If the snow and weather are good, confident intermediates can join a guided group and do the Vallée Blanche (see feature panel).

A day trip to Courmayeur makes an interesting change of scene, especially when the weather is bad (it can be sunny there when Chamonix’s high lifts are closed by blizzards or high winds).


Head for Le Tour

Chamonix is far from ideal for beginners too – there are countless better resorts in which to learn. There are nursery slopes either side of Chamonix itself, but they are limited, low and (in the case of Les Planards) dark and cold in mid-winter. They are separated from the other sectors of slopes, so moving on to longer runs is a major upheaval. La Vormaine, at Le Tour, is a much better bet: extensive, relatively high, sunny and connected to the slopes of the Balme area, where there are easy long runs to progress to. But it’s 12km from Chamonix itself.


The undisputed king of freeride resorts, Chamonix is a haven for advanced snowboarders who relish the steep and wild terrain.

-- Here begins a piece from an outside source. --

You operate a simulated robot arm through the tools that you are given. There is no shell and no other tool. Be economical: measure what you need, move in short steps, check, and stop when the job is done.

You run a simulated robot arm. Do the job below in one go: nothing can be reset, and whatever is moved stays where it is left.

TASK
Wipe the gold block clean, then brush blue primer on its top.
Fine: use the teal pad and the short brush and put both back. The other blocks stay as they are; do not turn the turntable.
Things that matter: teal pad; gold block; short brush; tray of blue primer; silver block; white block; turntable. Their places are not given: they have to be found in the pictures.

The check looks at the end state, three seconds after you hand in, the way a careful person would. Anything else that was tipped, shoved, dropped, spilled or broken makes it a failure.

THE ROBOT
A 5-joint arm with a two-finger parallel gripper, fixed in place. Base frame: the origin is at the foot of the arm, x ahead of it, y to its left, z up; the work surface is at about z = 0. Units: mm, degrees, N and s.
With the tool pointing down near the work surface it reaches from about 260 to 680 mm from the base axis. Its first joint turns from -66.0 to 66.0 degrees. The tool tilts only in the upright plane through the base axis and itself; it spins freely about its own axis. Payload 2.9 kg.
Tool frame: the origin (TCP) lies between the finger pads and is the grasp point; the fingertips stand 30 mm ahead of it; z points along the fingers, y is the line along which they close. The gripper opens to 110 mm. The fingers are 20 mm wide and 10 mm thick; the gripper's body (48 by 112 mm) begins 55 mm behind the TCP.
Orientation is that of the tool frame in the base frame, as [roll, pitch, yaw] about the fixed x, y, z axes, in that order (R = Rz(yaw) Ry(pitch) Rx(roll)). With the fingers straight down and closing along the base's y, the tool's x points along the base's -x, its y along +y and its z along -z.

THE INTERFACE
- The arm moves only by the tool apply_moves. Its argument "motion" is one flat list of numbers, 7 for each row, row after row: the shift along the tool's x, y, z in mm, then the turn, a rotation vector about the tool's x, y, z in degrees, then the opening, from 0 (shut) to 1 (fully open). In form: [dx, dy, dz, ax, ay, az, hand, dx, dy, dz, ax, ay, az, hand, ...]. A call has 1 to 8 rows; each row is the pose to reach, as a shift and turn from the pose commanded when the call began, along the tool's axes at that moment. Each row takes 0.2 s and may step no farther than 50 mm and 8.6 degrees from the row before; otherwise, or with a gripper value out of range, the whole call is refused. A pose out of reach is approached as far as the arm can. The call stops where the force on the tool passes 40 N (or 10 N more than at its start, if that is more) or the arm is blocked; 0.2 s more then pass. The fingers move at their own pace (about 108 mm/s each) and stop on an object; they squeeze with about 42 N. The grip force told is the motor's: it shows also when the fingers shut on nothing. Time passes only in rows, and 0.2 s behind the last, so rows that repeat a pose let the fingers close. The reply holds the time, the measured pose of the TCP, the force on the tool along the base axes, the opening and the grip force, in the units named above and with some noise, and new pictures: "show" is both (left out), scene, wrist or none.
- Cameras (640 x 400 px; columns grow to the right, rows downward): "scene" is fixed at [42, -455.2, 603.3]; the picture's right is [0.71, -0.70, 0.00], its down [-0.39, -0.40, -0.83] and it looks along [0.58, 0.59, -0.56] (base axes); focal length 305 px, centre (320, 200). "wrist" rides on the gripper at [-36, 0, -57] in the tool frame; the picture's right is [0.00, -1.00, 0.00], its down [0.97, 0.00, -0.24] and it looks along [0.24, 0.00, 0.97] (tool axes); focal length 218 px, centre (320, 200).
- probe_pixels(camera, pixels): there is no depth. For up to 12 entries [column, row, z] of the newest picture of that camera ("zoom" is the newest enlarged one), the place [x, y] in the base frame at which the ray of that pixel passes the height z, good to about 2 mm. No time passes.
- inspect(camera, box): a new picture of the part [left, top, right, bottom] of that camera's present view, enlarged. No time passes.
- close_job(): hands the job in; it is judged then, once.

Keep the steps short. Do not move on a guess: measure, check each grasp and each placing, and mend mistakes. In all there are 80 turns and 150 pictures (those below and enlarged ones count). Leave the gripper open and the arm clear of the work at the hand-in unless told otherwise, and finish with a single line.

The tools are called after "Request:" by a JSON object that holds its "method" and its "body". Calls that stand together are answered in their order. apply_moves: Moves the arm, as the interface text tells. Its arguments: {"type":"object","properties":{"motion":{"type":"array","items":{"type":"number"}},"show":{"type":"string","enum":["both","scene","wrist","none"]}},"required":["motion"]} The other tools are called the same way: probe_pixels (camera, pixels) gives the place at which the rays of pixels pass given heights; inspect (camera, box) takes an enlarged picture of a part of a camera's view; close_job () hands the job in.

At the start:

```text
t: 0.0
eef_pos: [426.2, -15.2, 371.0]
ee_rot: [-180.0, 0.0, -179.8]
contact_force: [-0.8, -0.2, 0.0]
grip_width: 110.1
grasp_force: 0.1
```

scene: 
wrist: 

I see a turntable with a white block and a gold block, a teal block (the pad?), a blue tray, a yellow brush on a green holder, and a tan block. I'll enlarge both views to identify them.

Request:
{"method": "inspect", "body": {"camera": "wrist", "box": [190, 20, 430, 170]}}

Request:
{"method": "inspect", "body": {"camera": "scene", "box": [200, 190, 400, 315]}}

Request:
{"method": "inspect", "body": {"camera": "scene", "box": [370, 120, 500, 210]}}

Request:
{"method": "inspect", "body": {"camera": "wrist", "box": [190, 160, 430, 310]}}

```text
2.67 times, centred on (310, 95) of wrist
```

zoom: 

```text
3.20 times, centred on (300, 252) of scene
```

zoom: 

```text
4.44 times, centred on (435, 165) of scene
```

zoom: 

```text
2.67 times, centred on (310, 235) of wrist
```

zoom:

This means, however, that in peak season it’s crowded and fresh snow gets tracked out very quickly.

The rough and rugged nature of the slopes means it is not best suited for beginners, but for more experienced adventurous riders, willing to try true all-mountain riding. If you do the Vallée Blanche, be warned: the usual route is flat in places.

Check out former British champ Neil McNab’s excellent extreme backcountry camps at Most areas are equipped mainly with cable cars, gondolas and chairs.

However, there are quite a few difficult drags at Balme that cause inexperienced boarders problems – though you can avoid these if you can hack the cat tracks to take you to other lifts, says a reporter.

There are terrain parks on Grands Montets and at Les Houches.


A decent network of trails

Most of the 40km of prepared trails lie at valley level in and between Chamonix and Argentière. All the trails are shady and often icy in midwinter, and they fade fast in the spring sun. Catch the bus rather than ski between the Chamonix and Argentière areas, suggests a reporter, as the link is by ‘steep and difficult trails’.